Today in the Catholic Church is the Solemnity of the Sacred Heart of Jesus. It honors Christ’s infinite love for us, most perfectly illustrated in His Passion and Death, when a soldier pieced Christ’s physical heart with a lance.
Jesus told His apostles right before His Passion (Jn.15:13), “Greater love than this no man hath, that a man lay down his life for his friends. You are my friends, if you do the things that I command you.” Jesus died for everyone, all sinners, but He was a little consoled in His immense suffering by the devotion of those who followed His commands and thus were His friends. Jesus expressed the greatest possible love by dying for us and our sins, and we should repay Him by doing everything possible to obey and love Him in return.

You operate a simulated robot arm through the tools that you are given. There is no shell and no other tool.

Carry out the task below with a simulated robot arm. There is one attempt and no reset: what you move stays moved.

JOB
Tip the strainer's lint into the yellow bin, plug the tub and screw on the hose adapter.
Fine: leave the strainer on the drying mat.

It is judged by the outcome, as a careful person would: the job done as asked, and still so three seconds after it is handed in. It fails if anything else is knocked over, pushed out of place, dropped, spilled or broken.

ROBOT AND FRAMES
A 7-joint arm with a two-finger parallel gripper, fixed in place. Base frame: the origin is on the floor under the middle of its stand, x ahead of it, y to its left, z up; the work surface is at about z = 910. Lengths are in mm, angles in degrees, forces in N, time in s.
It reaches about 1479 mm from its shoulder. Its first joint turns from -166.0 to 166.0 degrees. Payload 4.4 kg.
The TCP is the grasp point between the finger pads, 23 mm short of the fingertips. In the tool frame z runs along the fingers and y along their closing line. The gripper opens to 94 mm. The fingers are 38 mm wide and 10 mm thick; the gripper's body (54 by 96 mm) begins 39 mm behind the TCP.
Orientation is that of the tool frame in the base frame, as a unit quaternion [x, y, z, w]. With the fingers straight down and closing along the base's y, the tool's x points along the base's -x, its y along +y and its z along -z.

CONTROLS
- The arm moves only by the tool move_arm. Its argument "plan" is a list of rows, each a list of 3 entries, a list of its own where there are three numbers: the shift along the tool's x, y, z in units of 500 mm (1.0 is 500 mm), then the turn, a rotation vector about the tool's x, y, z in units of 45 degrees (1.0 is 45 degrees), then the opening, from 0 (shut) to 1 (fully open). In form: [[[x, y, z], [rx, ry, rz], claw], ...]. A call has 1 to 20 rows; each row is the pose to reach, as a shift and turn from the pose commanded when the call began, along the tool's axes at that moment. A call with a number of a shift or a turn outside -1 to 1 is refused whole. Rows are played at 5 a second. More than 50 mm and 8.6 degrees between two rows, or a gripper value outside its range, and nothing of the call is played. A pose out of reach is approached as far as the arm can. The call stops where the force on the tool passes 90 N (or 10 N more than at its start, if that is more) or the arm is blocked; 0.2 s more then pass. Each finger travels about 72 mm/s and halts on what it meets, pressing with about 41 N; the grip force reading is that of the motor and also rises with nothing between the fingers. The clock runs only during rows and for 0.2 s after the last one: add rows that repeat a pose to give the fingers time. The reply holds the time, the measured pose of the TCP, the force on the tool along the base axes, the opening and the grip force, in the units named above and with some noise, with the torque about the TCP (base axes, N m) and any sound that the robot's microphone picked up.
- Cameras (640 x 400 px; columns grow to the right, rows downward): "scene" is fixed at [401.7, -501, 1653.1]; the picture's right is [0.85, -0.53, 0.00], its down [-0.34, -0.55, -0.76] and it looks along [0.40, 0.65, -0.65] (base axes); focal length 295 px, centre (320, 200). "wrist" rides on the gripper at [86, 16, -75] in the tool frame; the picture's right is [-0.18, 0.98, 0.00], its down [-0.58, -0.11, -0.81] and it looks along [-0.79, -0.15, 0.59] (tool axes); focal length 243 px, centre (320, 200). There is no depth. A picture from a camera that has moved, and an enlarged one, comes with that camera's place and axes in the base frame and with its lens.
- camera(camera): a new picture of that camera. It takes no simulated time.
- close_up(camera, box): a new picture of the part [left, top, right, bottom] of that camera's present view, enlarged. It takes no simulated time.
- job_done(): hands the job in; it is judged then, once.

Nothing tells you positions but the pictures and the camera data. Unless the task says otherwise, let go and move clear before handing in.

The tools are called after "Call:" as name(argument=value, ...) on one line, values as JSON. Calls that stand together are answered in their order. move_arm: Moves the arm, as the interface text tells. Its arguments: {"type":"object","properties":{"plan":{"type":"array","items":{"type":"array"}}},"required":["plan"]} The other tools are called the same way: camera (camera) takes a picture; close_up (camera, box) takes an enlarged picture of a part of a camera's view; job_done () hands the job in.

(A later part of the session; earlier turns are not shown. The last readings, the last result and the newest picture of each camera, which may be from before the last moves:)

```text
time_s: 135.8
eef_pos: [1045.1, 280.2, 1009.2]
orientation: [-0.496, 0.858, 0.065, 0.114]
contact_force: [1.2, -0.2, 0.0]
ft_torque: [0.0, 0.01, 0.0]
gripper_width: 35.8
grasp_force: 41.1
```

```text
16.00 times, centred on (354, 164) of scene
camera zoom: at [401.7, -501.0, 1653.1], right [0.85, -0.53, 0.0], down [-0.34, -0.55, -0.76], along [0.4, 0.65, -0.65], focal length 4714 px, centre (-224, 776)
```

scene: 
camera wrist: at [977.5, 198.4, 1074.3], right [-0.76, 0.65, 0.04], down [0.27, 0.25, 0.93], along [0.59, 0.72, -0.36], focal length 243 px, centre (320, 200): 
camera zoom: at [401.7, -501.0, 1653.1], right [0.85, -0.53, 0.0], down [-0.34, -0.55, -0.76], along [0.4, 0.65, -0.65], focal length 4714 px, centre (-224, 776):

In 1 John 4:16, the Apostle John wrote, “Ὁ Θεὸς ἀγάπη ἐστίν (Ho Theos agape estin),” which is translated in Latin “Deus caritas est” and then into English as “God is charity.” It all means the same thing: that love, love in its fullest sense, as sacrificing and working for the good of the beloved regardless of the latter’s deserts, is identical with God. “For God so loved the world, as to give his only begotten Son; that whosoever believeth in him, may not perish, but may have life everlasting,” Jesus said (Jn. 3:16).
The Apostle who wrote down all these beautiful verses in the Bible, John, was standing below the cross of Christ when Christ died. John heard Jesus forgive His executioners (Lk.23:34), John received Jesus’s mother to care for at the dying Son’s behest (Jn. 19:26-27), and John saw a soldier pierce Jesus’s heart with a lance (Jn.19:34). Is it any wonder that self-sacrificial love should figure so prominently in John’s writings? Jesus had bled so much in His Passion that when His side was pierced, the last drops of blood and water came out. And John tells us (1 Jn.4:7, 19), “Dearly beloved, let us love one another, for charity is of God. And every one that loveth, is born of God, and knoweth God…Let us therefore love God, because God first hath loved us.” After all, Christ said the two greatest commandments were love for God and love for neighbor (Matt. 22:37-39).
On this feast of the Sacred Heart, let us vow to spend our lives in loving God and each other, so that we too might one day here the words of Jesus (Matt.25:34), “Come, ye blessed of my Father, possess you the kingdom prepared for you from the foundation of the world.”